This Photoshop tutorial is aimed towards intermediate users (those who aren’t new to Photoshop and use it regularly), but I think semi-beginners can do this as well. I am on a Mac using Adobe Photoshop CC 2015.

Step 1: Create your file.

Mine is 800×800 pixels, 72 resolution, RGB mode. Perfect to use for Instagram.

Step 2: Change the color of your background.

I picked a gray color (#666666) and hit Option (Alt for PC) and the Delete key. This fills your current white background with the gray or whatever color you choose.

Step 3: Pick another color and make a shape.

Click the U key on your keyboard or go to your Toolbar to click and hold the icon with the circle – a dropdown menu appears to give you other shape options. I am going to keep it simple and do an elipse…a magenta elipse.

I am now going to call it a circle instead of an elipse because it’s just easier to say.

Step 4: Pick another color, duplicate your circle, and change the color.

With your circle layer still selected, hit Command (Windows/Start on a PC) Key and J and now you have another circle. Option + Delete Key to fill it with a new color and move it around. I picked a darker magenta.

Step 5: Duplicate your 2 circles and play with the color modes.

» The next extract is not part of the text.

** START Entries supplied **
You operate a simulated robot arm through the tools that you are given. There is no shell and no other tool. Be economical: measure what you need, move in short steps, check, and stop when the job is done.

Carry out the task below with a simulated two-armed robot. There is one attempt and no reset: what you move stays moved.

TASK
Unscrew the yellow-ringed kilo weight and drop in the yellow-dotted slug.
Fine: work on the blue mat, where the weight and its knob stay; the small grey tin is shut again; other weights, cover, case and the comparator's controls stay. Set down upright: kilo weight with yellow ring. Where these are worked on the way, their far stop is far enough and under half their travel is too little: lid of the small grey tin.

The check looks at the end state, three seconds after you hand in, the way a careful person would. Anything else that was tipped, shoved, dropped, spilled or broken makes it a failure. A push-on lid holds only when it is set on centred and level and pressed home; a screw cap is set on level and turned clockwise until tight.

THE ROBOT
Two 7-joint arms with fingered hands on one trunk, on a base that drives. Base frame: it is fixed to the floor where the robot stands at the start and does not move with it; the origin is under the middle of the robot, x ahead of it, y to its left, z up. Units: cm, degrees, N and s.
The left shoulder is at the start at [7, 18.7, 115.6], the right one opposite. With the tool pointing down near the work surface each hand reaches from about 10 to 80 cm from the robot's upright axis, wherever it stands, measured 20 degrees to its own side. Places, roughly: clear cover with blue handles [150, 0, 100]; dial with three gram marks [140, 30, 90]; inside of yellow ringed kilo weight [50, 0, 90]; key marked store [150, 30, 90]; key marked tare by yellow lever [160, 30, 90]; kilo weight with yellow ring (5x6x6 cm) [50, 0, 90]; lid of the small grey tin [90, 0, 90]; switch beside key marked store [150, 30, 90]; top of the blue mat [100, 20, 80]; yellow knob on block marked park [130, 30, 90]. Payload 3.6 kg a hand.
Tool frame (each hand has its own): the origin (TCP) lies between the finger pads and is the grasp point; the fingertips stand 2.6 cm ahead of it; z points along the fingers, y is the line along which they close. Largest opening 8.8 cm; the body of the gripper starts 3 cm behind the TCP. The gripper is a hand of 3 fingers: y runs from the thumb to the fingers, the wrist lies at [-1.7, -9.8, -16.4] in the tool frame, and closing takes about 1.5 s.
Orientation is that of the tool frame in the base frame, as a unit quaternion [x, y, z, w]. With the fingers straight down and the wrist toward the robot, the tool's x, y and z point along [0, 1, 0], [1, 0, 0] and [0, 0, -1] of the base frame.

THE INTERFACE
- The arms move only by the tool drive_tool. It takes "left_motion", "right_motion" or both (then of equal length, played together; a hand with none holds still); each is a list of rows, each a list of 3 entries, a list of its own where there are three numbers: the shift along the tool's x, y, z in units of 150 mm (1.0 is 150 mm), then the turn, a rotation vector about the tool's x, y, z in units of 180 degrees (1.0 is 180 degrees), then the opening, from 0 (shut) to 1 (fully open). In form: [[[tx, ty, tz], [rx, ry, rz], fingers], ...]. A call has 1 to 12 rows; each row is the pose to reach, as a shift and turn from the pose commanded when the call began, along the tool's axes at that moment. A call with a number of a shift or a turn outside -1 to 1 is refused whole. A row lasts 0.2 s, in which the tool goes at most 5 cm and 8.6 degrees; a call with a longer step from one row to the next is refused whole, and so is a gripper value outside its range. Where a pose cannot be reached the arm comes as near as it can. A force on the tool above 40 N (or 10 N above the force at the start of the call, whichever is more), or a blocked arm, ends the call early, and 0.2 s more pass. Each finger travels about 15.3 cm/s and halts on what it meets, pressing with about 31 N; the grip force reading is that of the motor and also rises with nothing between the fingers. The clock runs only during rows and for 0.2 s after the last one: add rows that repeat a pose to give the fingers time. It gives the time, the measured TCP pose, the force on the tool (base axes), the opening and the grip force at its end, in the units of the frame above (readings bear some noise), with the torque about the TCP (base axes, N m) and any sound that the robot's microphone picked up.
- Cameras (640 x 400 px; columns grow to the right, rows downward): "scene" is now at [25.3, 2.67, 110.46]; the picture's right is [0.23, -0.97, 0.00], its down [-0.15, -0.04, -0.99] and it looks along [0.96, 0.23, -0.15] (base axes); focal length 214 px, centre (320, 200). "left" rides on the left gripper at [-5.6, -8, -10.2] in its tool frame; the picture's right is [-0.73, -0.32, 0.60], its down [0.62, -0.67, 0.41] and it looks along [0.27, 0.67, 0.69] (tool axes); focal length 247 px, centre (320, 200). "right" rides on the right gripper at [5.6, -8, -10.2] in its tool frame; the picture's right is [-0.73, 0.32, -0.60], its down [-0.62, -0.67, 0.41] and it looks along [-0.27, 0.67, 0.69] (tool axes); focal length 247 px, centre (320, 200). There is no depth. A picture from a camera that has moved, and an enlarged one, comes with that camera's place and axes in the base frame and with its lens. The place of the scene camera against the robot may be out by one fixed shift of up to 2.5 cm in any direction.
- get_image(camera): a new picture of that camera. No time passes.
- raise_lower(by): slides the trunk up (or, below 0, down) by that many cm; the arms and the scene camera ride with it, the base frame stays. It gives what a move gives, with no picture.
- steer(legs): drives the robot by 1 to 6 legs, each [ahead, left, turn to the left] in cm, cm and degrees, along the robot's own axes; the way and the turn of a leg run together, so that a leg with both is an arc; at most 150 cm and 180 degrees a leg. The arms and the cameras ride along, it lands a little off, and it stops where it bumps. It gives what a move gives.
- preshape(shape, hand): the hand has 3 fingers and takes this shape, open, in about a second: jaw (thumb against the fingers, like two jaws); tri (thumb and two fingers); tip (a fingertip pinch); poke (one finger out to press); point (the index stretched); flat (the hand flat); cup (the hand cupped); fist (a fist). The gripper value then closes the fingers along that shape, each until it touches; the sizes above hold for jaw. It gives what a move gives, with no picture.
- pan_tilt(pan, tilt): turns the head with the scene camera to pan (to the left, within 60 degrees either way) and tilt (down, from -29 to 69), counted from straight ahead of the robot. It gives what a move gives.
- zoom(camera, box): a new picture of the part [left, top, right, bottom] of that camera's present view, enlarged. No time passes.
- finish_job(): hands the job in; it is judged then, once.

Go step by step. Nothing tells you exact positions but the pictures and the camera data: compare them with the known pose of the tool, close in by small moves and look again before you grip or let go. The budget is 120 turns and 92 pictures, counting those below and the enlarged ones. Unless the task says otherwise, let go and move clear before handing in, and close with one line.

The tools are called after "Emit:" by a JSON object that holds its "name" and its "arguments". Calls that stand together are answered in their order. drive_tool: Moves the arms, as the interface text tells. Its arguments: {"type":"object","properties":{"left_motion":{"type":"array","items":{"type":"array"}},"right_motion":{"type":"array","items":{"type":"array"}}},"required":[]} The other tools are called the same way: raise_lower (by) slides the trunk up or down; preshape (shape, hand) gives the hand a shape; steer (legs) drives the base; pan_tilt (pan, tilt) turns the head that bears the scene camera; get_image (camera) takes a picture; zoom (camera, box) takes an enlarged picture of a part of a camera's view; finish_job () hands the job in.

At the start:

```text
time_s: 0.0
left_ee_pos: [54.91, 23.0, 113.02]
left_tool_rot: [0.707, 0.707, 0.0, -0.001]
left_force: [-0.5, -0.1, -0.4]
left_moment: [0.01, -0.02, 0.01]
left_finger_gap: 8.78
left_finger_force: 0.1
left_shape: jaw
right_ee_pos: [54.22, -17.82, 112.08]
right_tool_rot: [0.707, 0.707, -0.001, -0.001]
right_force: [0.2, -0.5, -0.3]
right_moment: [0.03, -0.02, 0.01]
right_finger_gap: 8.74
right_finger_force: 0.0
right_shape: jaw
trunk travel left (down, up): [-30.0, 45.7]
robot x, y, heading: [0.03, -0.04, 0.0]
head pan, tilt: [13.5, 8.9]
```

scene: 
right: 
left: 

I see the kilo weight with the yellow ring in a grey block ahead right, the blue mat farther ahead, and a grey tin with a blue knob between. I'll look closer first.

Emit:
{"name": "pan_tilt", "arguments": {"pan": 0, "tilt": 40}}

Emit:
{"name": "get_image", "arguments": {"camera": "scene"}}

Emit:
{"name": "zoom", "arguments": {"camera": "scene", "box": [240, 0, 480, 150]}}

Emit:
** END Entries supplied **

This is the fun part, the part where you can get lost and play for a bit because it’s endless. Select both circles in your Layers panel (Shift + Click to select more than one item) and hit Command J again. You should now have 2 other sets of circles, 4 total). Move them around, make them smaller or bigger if you want; deselect and then select one of them and choose Color Dodge in the Blending Modes dropdown menu right above your Layers. The circle “blends” in and now you can see the other circles underneath.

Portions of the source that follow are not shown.